10. Universitätsklinikum Freiburg

  • Schlafmedizinisches Zentrum  

Ostdeutschland

11. Charité – Universitätsmedizin Berlin  

  • Schlafmedizinisches Zentrum (HNO & Pneumologie)  

12. Universitätsklinikum Leipzig

  • Abteilung für Schlafmedizin  

13. Universitätsklinikum Dresden

  • HNO-Klinik 

Private Schlafzentren und Kooperationskliniken

14. Schlaflabor München-Bogenhausen (Kooperation mit Fachkliniken)  

15. HNO-Praxiszentrum Frankfurt am Main

16. Schlafzentrum Stuttgart (Rotes Kreuz)

Fazit

Der Zungenschrittmacher ist eine bahnbrechende Therapieoption für OSA-Patienten, die die CPAP-Therapie nicht vertragen.

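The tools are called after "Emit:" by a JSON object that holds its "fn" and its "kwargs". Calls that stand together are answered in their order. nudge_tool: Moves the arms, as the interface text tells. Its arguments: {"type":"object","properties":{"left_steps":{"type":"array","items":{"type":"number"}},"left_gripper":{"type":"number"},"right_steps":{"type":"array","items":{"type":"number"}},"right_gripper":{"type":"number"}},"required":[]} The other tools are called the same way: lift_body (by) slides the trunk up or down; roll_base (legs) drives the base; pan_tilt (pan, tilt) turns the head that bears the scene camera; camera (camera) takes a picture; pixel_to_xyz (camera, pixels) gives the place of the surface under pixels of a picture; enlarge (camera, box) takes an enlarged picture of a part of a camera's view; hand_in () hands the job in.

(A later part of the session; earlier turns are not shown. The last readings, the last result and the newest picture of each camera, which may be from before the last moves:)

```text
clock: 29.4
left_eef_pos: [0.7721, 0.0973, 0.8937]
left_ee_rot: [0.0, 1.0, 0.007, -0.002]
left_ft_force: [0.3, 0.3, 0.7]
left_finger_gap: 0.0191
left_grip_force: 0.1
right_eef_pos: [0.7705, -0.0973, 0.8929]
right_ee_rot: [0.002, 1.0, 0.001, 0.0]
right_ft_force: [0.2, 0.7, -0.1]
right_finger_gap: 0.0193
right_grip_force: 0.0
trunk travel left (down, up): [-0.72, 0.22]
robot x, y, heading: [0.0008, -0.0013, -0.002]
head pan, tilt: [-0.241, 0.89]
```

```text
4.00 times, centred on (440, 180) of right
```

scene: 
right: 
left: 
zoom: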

Mit hoher Wirksamkeit und guter Verträglichkeit stellt er eine echte Alternative dar – allerdings nur bei sorgfältiger Patientenselektion.  

Zukunft der Hypoglossusstimulation

Aktuell wird an intelligenten Systemen gearbeitet, die mittels künstlicher Intelligenz die Stimulation noch präziser steuern. Zudem wird an kombinierten Therapien (zum Beispiel Zungenschrittmacher und Gaumenstimulation) geforscht, um die Erfolgsrate weiter zu erhöhen.